Q: Our client, a company, purchased immovable property in 1999 for R1 million. On 1 October 2001 (the date CGT was introduced) the property was valued at R3.8 million. Unfortunately we have no evidence that this valuation was submitted to SARS by the due date for the CGT valuations. The property was then sold during the 2014 tax year for R3 million. We need to know whether or not we can use the market value of R3.8 million as the valuation date value in calculating the base cost of the asset for CGT purposes. 

A: In terms of paragraph 29(4) of the Eighth Schedule and for the purposes of paragraphs 26(1)(a) and 27(3), a person may only adopt or determine the market value as the valuation date value of that asset if—

(a) in the case where the valuation date is 1 October 2001—

(i) that person has valued that asset on or before 30 September 2004;

(ii) the price of that asset has been published by the Commissioner in terms of this paragraph in the Gazette; or

(iii) that person has acquired that asset from that person’s spouse as contemplated in paragraph 67 and the transferor spouse had adopted or determined a market value in terms of this paragraph, and for this purpose the transferee spouse must be treated as having adopted or determined that same market value.  

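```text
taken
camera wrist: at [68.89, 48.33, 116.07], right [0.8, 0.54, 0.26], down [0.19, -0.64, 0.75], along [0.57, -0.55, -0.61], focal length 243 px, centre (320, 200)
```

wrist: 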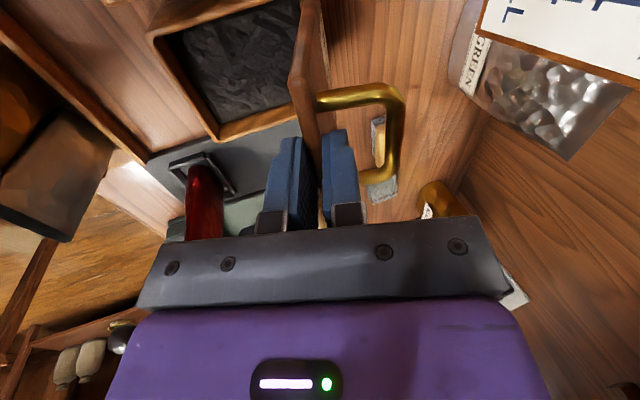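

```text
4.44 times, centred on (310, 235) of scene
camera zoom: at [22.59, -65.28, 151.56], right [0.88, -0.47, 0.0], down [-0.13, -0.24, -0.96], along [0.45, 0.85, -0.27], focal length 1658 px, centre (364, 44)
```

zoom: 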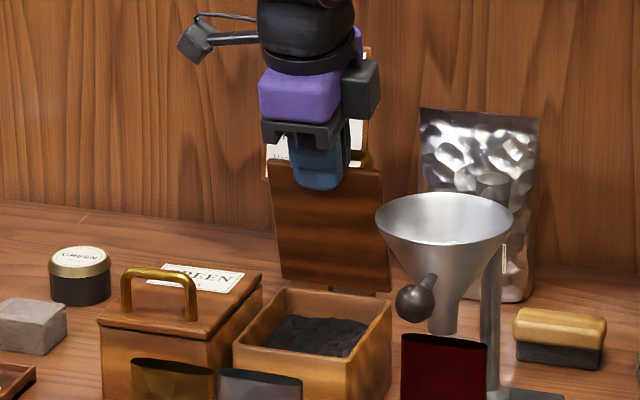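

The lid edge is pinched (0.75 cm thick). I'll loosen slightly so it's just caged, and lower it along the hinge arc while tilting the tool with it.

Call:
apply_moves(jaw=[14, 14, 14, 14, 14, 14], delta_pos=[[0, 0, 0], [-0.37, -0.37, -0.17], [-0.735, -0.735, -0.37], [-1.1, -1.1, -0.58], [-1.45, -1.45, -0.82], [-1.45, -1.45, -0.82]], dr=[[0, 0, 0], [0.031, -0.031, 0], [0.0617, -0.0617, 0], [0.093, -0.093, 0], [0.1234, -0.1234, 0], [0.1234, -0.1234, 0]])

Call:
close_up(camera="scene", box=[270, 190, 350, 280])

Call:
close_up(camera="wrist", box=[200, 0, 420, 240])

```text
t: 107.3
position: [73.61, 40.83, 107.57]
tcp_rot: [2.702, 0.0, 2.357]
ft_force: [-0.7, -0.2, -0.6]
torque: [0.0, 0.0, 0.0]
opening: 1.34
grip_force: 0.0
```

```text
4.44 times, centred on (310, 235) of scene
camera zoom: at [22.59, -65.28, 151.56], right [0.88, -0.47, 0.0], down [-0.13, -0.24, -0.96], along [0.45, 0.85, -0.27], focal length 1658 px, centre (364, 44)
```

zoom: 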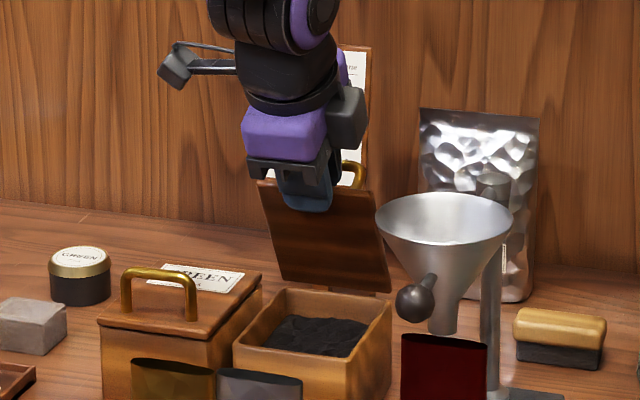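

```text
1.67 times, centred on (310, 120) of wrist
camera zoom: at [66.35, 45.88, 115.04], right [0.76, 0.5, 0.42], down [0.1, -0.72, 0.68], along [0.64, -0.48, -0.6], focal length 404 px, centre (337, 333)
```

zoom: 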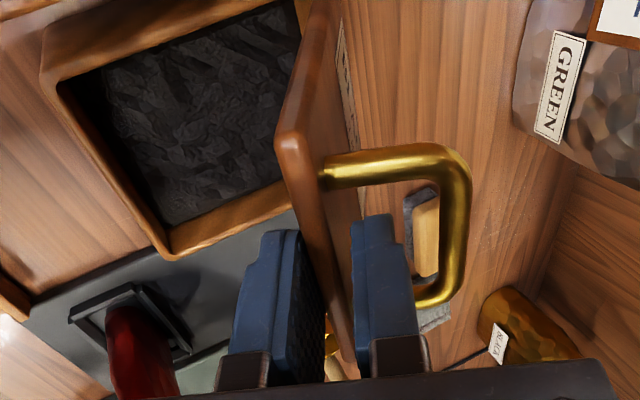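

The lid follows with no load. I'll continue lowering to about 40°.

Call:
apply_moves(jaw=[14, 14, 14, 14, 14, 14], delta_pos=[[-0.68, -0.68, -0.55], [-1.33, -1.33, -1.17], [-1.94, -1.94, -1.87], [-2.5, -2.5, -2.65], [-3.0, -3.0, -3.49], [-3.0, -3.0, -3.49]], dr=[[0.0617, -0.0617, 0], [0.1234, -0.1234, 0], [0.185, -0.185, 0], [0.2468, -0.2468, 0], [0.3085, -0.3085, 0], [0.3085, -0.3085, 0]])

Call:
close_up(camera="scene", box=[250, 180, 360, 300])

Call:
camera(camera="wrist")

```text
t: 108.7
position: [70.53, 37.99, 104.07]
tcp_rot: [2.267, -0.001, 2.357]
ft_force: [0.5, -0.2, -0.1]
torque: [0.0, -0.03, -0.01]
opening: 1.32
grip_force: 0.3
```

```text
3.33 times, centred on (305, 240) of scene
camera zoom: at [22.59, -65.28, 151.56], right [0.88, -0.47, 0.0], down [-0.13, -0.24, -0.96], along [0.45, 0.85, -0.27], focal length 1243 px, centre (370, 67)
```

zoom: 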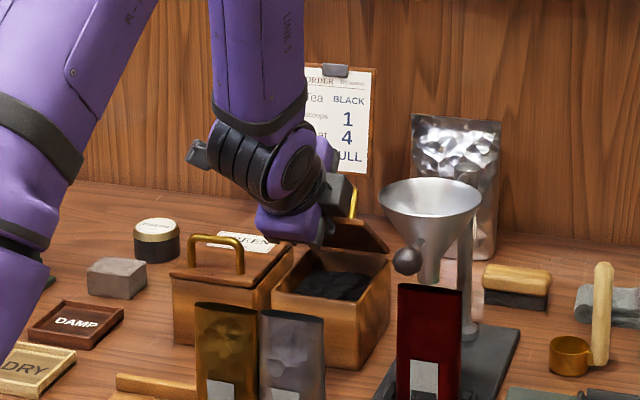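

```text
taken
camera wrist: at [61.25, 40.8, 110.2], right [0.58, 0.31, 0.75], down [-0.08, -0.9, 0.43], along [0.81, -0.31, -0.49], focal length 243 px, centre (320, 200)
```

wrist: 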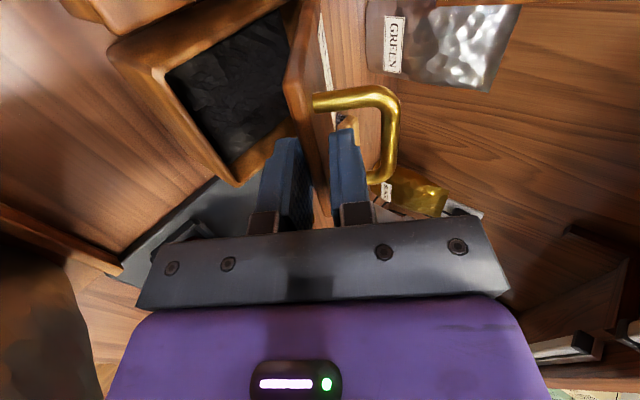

It was only in terms of paragraph 29(5) and despite subparagraph (4), where a person has valued an asset and—

(a) the market value of that asset exceeds R10 million;

(b) that asset is an intangible asset (excluding financial instruments) and the market value thereof exceeds R1 million; or

(c) that asset is an unlisted share in a company and the market value of all the shares held by that person in that company exceeds R10 million,

that person may only adopt the market value as the valuation date value of that asset if that person has furnished proof of that valuation to the Commissioner in the form as the Commissioner may prescribe, with the first return submitted by that person after the period contemplated in subparagraph (4) or, if it was not submitted with that return, within such period as the Commissioner may allow if proof is submitted that the valuation was performed within the period prescribed.  

There was therefore no requirement that the valuation had to be submitted to SARS before the year of disposal unless the asset was an intangible.  The taxpayer must be able to prove that the valuation was done as required and the required form was completed.  

We need to point out that the 1 October 2001 adopted value can’t create a capital loss – see paragraph 26(3).  

Disclaimer: Nothing in this query and answer should be construed as constituting tax advice or a tax opinion. An expert should be consulted for advice based on the facts and circumstances of each transaction/case. Even though great care has been taken to ensure the accuracy of the answer, SAIT do not accept any responsibility for consequences of decisions taken based on this query and answer. It remains your own responsibility to consult the relevant primary resources when taking a decision.